I suspect not even Unesco heritage listing would save her now, although maybe Brexit might. France will soon be our nearest neighbour in the EU and is a natural ally on this issue, the French equivalent being Maman. Time will tell.
For now, I’m tempted to find some profound reason behind this maternal vowel shift. And the natural suspicion with all such sudden changes in the way we speak is that it’s a conscious rejection of something considered old-fashioned or embarrassing.

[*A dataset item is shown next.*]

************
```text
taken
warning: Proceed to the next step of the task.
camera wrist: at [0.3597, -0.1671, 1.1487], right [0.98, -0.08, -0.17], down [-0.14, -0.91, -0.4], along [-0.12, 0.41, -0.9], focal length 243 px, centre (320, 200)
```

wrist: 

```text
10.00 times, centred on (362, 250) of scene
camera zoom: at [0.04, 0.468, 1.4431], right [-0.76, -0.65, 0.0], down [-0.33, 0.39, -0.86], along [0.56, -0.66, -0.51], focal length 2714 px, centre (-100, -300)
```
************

The once-notorious Dart accent is an obvious precedent. Thirty-odd years ago, a generation of young people – many of whom lived nowhere near the DART – spontaneously decided that the broad vowel sounds of their elders – in particular they way they pronounced the diphthong “ou” or “ow” – were things now best avoided, like buttermilk or snuff tobacco.
The resultant strangulated attempts to say “how now”, “brown cow”, or “roundabout” set the teeth of older people on edge for decades afterwards. Despite which, Dart-speakers got their own TV shows eventually and the sound became normalised.
But along with the GAA, the Irish mother is one of the few institutions to have emerged unscathed in the great social changes that have swept this country over the past generation. And yet she too now appears to have had phonetic reform forced upon her.
It can hardly have anything to do with the US history of "mammy", which has a whole different meaning there. Thus my Oxford English Dictionary still lists a second meaning of the term (after "child's word for mother") to be "coloured woman in charge of white children".
And the black Mammy was indeed a stock character in many books and films of the American south, from Gone with the Wind to Forrest Gump. She was also the inspiration for the old Vaudeville song, made famous by Al Jolson. When the singer says he'd walk "a million miles/for one of your smiles", it's his surrogate Mammy (back in "Alabammy") he's eulogising.
That must have added to the cultural complications of exporting a recent RTÉ series, otherwise very successful overseas, in which an Irish man placed his mother in various fraught situations and recorded her reactions.
Not, by the way, that I'm blaming Baz Ashmawy for the decline of the traditional Irish terms for mother. On the contrary, he did his best to revive them. It's just unfortunate that his 50 Ways to Kill Your Mammy should also have coincided with the mysterious disappearance of "Mam".